• WHAT TO DO: Where a line holds the word "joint", copy that line.

___

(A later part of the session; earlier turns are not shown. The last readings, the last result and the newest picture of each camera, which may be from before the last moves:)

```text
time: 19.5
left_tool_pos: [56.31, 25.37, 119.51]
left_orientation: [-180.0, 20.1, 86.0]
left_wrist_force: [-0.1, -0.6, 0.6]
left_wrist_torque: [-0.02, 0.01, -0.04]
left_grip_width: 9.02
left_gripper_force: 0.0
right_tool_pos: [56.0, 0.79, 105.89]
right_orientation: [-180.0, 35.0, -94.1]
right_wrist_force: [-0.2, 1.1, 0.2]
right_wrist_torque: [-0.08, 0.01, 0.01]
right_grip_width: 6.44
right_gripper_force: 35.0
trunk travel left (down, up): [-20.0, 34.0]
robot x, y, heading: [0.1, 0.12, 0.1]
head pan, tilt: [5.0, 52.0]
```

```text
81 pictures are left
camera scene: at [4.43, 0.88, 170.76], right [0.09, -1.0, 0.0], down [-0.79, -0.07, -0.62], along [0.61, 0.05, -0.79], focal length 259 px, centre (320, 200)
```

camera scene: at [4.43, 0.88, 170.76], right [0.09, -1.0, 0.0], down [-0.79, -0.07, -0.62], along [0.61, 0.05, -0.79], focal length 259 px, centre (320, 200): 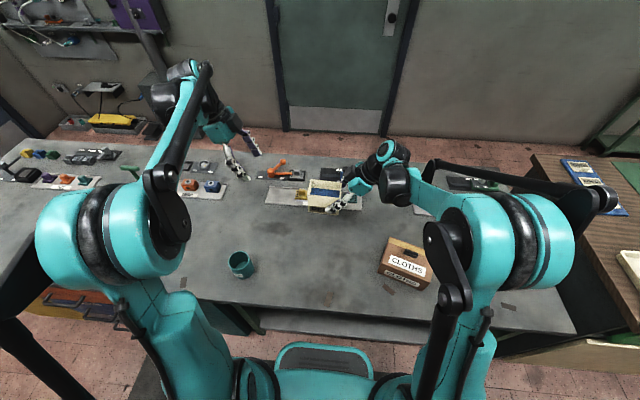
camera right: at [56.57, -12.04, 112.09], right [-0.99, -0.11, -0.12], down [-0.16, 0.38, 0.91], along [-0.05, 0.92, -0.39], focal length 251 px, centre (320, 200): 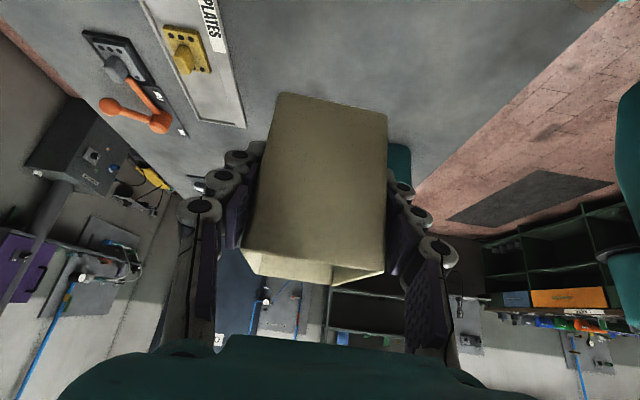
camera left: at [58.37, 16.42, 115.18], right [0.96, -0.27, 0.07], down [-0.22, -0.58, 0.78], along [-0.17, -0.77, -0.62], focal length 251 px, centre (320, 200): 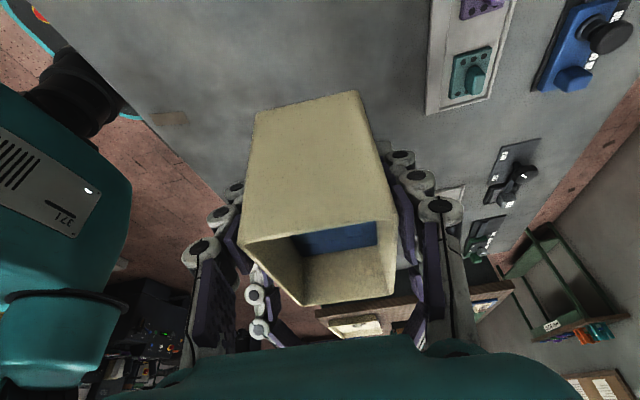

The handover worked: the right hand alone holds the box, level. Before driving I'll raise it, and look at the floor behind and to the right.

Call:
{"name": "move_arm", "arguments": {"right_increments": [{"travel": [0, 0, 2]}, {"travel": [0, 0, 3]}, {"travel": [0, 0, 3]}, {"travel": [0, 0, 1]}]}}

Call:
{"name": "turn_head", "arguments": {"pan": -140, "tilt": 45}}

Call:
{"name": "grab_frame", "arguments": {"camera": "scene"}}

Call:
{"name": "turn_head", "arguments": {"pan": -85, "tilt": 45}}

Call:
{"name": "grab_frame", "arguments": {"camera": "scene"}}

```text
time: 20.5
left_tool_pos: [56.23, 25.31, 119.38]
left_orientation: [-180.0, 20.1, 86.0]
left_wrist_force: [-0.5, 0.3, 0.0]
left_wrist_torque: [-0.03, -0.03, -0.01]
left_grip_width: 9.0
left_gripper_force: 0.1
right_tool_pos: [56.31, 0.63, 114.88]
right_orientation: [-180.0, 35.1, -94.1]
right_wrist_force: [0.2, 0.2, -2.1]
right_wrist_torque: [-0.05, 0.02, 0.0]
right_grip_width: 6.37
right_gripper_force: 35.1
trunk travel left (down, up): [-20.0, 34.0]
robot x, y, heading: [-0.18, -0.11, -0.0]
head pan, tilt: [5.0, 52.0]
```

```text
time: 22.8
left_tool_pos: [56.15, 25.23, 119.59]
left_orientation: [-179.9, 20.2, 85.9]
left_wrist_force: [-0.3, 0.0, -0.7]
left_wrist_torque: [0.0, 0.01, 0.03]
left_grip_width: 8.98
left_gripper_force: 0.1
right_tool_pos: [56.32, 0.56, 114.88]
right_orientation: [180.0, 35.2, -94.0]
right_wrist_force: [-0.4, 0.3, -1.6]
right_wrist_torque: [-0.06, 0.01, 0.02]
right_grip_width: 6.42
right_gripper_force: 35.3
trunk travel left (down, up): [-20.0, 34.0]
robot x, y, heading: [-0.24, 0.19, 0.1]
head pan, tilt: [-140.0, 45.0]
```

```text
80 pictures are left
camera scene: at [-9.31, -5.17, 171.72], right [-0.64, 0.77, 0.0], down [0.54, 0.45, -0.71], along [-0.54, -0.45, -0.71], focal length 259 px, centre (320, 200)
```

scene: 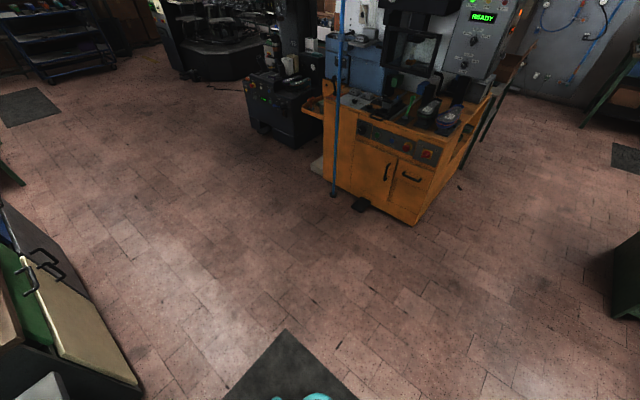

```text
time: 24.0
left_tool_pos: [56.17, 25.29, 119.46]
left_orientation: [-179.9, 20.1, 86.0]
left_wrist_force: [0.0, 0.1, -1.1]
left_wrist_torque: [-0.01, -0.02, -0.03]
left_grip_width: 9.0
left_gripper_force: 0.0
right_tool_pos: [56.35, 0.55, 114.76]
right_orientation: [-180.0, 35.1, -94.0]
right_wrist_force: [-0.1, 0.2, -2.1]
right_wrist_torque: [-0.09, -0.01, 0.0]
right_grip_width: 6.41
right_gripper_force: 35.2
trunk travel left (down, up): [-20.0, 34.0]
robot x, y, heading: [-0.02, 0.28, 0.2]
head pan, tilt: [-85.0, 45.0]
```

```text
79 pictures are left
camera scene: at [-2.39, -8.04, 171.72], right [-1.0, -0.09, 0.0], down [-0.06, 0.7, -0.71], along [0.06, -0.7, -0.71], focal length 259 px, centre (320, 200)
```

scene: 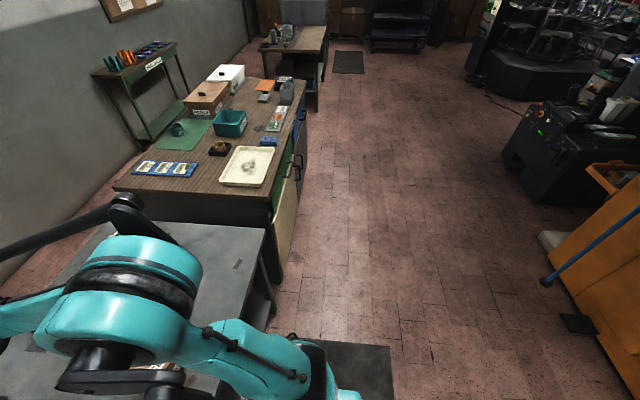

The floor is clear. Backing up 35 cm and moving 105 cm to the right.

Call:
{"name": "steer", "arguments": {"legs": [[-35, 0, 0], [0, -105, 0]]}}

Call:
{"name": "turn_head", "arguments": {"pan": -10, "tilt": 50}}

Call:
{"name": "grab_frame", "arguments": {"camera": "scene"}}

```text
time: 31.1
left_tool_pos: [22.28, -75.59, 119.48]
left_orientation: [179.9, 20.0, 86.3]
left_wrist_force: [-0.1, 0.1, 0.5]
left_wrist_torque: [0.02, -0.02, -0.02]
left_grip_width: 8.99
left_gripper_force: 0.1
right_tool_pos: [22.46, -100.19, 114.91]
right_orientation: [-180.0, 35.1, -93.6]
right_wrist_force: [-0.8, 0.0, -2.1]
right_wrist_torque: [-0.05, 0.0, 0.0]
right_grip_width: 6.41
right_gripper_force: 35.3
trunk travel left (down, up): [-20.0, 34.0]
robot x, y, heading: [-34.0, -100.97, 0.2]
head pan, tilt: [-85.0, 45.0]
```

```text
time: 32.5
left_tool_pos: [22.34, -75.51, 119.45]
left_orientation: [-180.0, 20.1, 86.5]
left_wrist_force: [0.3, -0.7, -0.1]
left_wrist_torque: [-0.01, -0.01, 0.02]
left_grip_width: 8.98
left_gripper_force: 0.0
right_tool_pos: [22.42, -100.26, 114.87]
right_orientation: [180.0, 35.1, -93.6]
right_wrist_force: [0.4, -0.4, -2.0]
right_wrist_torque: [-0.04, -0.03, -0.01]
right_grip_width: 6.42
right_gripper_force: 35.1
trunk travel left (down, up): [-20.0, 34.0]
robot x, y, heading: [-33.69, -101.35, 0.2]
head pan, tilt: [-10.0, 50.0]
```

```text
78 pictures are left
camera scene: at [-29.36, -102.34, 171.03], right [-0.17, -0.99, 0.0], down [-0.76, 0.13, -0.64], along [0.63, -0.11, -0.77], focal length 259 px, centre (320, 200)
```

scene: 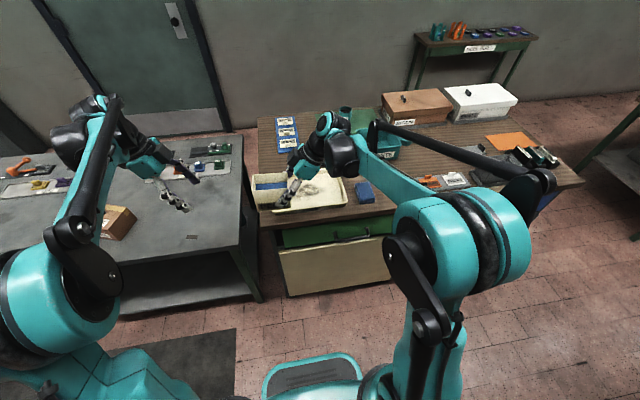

___

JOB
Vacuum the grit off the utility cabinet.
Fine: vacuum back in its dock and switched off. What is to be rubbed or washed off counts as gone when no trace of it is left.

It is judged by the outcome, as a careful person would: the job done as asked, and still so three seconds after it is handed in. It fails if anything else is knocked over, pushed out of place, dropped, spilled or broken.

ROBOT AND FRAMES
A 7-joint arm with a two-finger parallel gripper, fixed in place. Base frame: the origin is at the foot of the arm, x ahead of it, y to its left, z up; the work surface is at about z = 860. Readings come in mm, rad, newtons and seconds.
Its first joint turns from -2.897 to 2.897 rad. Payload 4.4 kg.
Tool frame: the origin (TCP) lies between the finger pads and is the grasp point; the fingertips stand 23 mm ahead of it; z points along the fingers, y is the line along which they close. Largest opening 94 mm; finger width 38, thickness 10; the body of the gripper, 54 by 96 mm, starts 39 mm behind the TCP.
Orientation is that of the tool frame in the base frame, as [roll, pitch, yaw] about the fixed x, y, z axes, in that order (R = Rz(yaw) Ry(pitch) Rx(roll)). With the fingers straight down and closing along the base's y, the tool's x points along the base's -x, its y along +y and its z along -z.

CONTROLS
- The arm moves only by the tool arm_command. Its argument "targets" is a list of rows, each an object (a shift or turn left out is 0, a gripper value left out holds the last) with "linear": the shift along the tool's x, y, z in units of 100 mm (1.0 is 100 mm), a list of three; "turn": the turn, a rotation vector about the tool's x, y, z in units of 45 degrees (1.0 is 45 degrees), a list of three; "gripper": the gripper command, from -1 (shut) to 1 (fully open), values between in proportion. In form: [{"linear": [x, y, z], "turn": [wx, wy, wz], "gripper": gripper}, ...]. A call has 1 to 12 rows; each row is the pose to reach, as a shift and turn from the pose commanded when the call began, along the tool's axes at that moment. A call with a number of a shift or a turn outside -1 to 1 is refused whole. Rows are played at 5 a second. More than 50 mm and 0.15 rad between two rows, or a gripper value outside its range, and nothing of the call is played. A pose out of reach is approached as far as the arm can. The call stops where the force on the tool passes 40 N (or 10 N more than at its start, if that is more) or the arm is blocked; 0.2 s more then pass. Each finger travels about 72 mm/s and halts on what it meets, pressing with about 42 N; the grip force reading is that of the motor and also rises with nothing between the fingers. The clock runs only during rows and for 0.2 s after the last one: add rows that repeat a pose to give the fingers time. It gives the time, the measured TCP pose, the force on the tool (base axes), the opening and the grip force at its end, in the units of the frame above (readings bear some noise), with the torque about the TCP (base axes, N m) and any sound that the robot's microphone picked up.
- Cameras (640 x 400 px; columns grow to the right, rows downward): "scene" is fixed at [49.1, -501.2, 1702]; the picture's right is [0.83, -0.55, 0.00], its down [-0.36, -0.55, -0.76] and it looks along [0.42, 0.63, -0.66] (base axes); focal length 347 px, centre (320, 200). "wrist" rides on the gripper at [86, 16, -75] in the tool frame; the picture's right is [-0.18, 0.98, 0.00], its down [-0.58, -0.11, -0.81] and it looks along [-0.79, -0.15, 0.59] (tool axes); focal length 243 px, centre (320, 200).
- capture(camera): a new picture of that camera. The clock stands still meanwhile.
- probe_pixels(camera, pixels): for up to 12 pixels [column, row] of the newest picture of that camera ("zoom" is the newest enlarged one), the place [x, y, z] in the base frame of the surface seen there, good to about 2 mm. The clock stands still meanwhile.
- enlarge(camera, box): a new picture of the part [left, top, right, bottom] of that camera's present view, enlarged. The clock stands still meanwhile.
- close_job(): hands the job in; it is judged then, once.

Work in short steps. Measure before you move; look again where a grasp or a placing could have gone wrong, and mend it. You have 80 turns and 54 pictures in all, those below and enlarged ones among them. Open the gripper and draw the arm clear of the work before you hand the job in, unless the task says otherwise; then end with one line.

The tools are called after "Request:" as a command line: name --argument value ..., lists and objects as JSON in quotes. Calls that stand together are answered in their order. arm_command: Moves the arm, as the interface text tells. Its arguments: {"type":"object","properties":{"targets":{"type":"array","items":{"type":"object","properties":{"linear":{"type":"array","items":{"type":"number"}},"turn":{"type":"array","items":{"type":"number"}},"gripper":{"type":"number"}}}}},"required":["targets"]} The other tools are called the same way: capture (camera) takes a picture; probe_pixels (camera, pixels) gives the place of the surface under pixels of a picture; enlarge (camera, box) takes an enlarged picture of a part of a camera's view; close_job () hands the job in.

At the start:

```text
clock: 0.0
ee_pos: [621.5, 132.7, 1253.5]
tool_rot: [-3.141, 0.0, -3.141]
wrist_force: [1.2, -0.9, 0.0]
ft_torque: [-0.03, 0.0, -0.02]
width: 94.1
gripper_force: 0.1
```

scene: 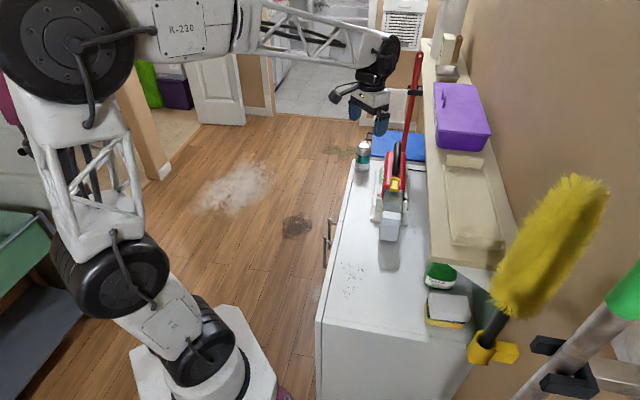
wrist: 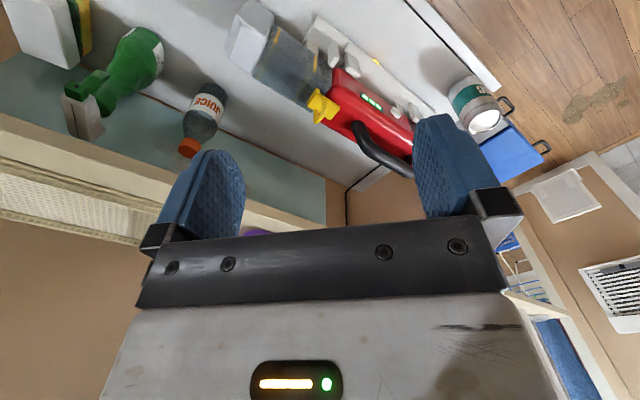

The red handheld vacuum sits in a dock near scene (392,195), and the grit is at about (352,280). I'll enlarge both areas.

___

• SOLUTION FOR THIS TASK:
A 7-joint arm with a two-finger parallel gripper, fixed in place. Base frame: the origin is at the foot of the arm, x ahead of it, y to its left, z up; the work surface is at about z = 860. Readings come in mm, rad, newtons and seconds.
Its first joint turns from -2.897 to 2.897 rad. Payload 4.4 kg.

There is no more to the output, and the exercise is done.